Phase transitions for the geodesic flow of a rank one surface with nonpositive curvature

TL;DR

This paper investigates the behavior of equilibrium states for the geodesic flow on a rank one surface with nonpositive curvature, especially at the critical parameter value where phase transitions occur.

Contribution

It characterizes the equilibrium states at the critical potential parameter, revealing a unique ergodic state supported on the regular set and others on the singular set.

Findings

Unique ergodic equilibrium state at q=1 supported on the regular set

Existence of measures supported on the singular set as equilibrium states

Phase transition behavior at the critical parameter q=1

Abstract

We study the one parameter family of potential functions $q\varphi^u$ associated with the geometric potential $\varphi^u$ for the geodesic flow of a compact rank 1 surface of nonpositive curvature.
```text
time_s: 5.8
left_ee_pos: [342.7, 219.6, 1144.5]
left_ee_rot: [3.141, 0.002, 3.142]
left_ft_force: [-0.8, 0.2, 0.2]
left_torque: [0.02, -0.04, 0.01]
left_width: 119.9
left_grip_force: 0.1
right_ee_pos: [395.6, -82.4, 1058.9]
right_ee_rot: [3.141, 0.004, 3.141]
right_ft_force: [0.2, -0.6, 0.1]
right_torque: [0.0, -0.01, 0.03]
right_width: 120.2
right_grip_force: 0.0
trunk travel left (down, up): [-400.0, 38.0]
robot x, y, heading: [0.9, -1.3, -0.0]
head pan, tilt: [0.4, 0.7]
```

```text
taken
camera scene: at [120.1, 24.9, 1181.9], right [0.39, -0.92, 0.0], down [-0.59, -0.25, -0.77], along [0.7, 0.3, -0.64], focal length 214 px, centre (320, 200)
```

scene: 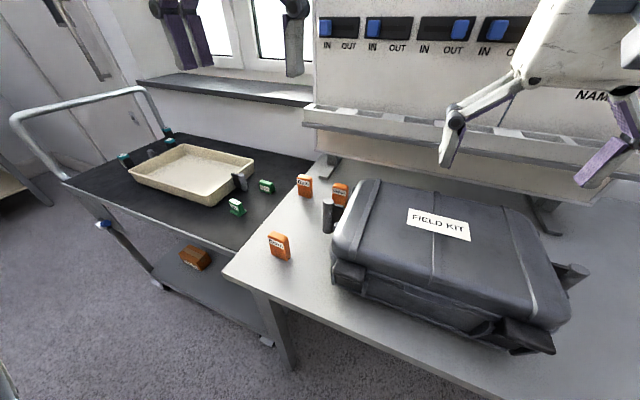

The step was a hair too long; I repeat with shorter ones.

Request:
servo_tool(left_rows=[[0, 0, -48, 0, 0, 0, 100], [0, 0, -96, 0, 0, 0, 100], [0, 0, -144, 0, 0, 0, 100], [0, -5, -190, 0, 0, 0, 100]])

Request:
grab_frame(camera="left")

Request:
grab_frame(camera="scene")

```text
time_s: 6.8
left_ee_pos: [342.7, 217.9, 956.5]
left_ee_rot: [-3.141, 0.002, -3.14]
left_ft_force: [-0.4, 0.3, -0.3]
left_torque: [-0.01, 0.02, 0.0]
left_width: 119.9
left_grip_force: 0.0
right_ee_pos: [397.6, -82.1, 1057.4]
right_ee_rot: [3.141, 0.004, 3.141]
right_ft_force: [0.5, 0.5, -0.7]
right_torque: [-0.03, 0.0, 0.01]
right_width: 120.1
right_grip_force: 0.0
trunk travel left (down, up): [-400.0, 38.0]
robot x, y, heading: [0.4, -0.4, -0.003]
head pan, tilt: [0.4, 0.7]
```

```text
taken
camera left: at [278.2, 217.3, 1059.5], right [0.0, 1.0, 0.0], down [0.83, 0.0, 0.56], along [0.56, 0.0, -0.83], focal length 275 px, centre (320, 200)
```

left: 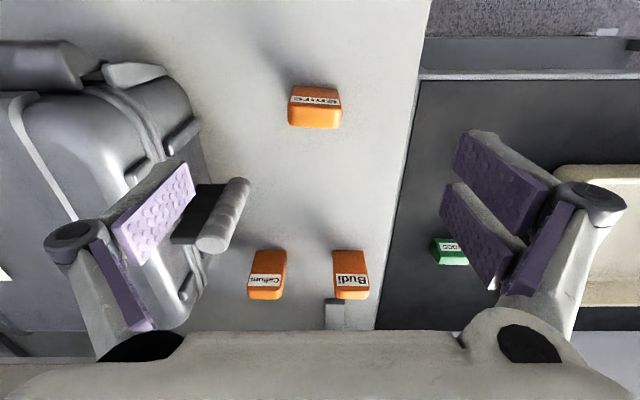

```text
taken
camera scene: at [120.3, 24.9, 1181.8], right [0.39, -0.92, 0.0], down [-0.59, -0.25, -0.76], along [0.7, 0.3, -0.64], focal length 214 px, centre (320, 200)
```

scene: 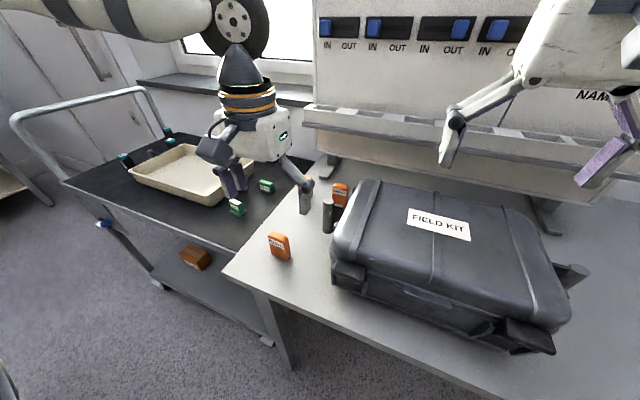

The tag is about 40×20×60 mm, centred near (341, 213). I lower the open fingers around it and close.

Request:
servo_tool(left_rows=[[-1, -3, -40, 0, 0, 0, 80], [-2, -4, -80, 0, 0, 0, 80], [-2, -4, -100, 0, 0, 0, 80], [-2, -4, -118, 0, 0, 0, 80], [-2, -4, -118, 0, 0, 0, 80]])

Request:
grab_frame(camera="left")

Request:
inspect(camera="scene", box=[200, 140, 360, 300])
For $q<1$ it is known that there is a unique equilibrium state associated with $q\varphi^u$, and it has full support. For $q > 1$ it is known that an invariant measure is an equilibrium state if and only if it is supported on the singular set. We study the critical value $q=1$ and show that the ergodic equilibrium states are either the restriction to the regular set of the Liouville measure, or measures supported on the singular set. In particular, when~$q = 1$, there is a unique ergodic equilibrium state that gives positive measure to the regular set.